■ **GOAL**
Scan the material for the word "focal", and copy each line where it shows up.

■ **DATA FOR THIS TASK**
--- Begin ---

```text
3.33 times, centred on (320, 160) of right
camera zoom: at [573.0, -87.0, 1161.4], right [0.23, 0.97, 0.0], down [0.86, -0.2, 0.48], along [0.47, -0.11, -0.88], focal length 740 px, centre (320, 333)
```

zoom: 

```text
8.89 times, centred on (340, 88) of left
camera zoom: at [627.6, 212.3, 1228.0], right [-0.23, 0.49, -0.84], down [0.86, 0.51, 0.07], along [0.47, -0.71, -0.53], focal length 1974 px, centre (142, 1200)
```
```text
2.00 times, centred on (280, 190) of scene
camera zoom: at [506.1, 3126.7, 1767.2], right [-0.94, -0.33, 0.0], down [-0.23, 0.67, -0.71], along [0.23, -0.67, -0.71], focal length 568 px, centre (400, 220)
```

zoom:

--- End ---

■ **THE RESPONSE**
camera zoom: at [573.0, -87.0, 1161.4], right [0.23, 0.97, 0.0], down [0.86, -0.2, 0.48], along [0.47, -0.11, -0.88], focal length 740 px, centre (320, 333)
camera zoom: at [627.6, 212.3, 1228.0], right [-0.23, 0.49, -0.84], down [0.86, 0.51, 0.07], along [0.47, -0.71, -0.53], focal length 1974 px, centre (142, 1200)
camera zoom: at [506.1, 3126.7, 1767.2], right [-0.94, -0.33, 0.0], down [-0.23, 0.67, -0.71], along [0.23, -0.67, -0.71], focal length 568 px, centre (400, 220)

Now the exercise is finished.